Wenn das im „normalen“ Leben passiert, gibt es oft Streit und Zerwürfnisse, denn niemand mag dem anderen zugestehen, Dinge zusehen, die er selbst nicht bei sich sehen mag und verleugnet oder verdrängt.
Sich gegenseitig Spiegel zu sein – das muß gelernt werden. Aber was wird in der Schule schon gelernt? Nichts über Kommunikation, über Wahrnehmung, über Gefühle, Sexualität, Projektion, Beziehungen, nichts über Meditation oder über Tod. Diese Gebiete bleiben dem Einzelnen selbst überlassen. Er muß sie ausprobieren, seine Erfahrungen machen und bleibt oft genug stecken, festgefahren in „Eigensinn“, in selbstgebastelten Weltbildern, welche immer nur eine Schale sein können, die den eigenen Wesenskern zwar behütet, aber auch einschränkt und behindert.
Therapie in diesem Sinne ist also nicht nur Heilung von Neurosen und dergleichen, sondern eine Erweiterung des Weltbildes, ein Erkennen der eigenen wesenseigenen Qualitäten. Ist ein Entwickeln jener Kreativität, die uns dazu führt, allen Willfährigkeiten des Lebens angemessen zu begegnen, sich nach jeder Niederlage wieder zu erheben und sich mit neuen Kräften der Realität zu stellen.
Um diese Kräfte zu befreien, müssen die Fesseln erkannt worden sein, welche uns in den ersten Lebensjahren angelegt wurden und auch jene, die wir uns selbst auferlegt haben, um zu überleben oder um uns einzuordnen in enge Verhältnisse oder Beziehungen um des lieben Friedens willen, in denen aber unsere Seele verhungert.

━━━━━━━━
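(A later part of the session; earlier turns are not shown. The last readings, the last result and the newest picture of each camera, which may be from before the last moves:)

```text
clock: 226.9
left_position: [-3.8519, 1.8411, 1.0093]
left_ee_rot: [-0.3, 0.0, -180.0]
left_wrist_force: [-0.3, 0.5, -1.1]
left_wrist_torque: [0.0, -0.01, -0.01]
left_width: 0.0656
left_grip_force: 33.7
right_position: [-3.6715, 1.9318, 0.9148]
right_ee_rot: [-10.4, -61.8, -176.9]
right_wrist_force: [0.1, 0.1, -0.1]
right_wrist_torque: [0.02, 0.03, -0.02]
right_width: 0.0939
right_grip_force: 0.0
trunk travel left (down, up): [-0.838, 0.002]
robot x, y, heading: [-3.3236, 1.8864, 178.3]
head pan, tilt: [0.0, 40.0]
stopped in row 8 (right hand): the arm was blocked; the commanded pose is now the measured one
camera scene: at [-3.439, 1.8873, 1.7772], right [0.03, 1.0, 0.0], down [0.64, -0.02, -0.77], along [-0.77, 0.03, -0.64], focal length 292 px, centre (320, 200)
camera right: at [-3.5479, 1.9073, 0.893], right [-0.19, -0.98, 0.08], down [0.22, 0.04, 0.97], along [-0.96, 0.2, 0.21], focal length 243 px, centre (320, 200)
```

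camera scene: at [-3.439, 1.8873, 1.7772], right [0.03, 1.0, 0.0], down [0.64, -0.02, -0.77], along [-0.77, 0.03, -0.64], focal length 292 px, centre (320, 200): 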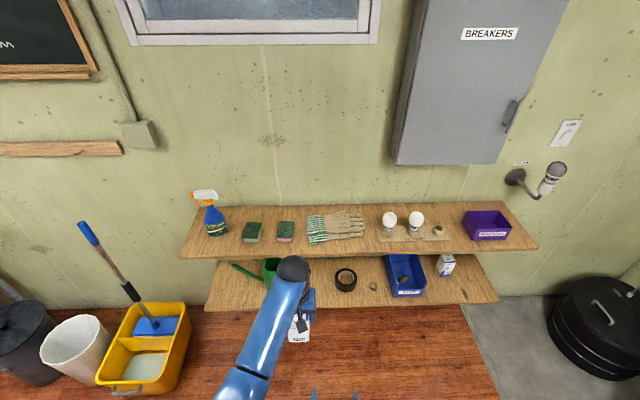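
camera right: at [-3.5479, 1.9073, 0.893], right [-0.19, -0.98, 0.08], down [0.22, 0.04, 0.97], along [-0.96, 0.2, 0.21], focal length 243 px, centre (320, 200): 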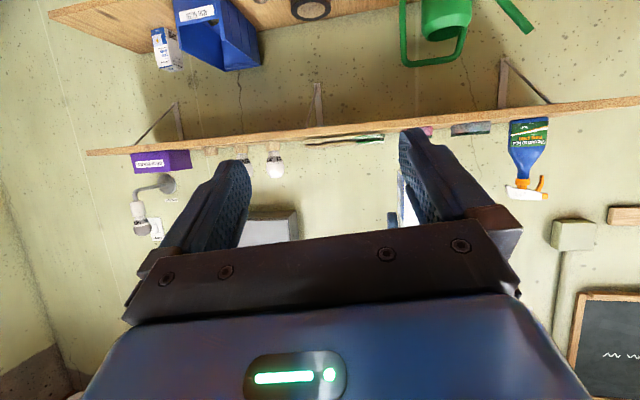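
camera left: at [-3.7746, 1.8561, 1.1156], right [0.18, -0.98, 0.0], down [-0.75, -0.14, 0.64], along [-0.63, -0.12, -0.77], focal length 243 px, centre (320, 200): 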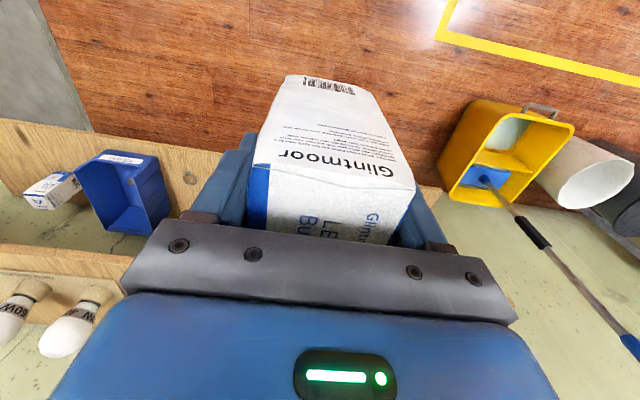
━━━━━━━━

Wer seine Lage erkannt hat, wird handeln. Er wird die selbst gewählte Disziplin aufbringen – nachdem er die Disziplinierungsschäden seiner Kindheit beseitigt hat – um sein Leben nach seiner Intuition zu gestalten, in Verbindung mit sozialer Intelligenz, die notwendig ist, um in einer Gemeinschaft sich selbst zu realisieren ohne die anderen zu schädigen oder zu stören. Dass dabei auch Heilung körperlicher Gebrechen passieren kann, ist verständlich, denn wenn die Seele heilt, braucht der Körper keine Krankheitssignale mehr aussenden, um die Aufmerksamkeit auf Fehlverhalten oder schädliche Einstellungen zu lenken. Von daher betrachtet hat jeder (oder fast jeder) Zeitgenosse es nötig, mal eine Strecke seines Lebens mit einem Lehrer (Therapeuten), einem weisen Menschen und mit Gleichgesinnten die Sehnsucht der Seele zu erforschen und Techniken zu lernen, wie er sich dann auch selber weiterhelfen kann.
Therapie in diesem Sinne ist nichts weiter als eine Lebensschule, in der die Lernprozesse und Lernnotwendigkeiten nachgeholt werden, welche in der Jugend und in der Schule versäumt worden sind. Es geht darum, die „Verrücktheit“ der Zivilisation zu erkennen, das Weggerückt sein vom Eigentlichen, Wesentlichen, und zu lernen zum Wesentlichen zurückkehren zu können- zu unserem wahren Selbst und zu der Erkenntnis, daß wir alle Erben des Kosmos sind, Zeugen einer Realität, die sich in uns ausdrückt, verwirklicht und weiter entwickeln will.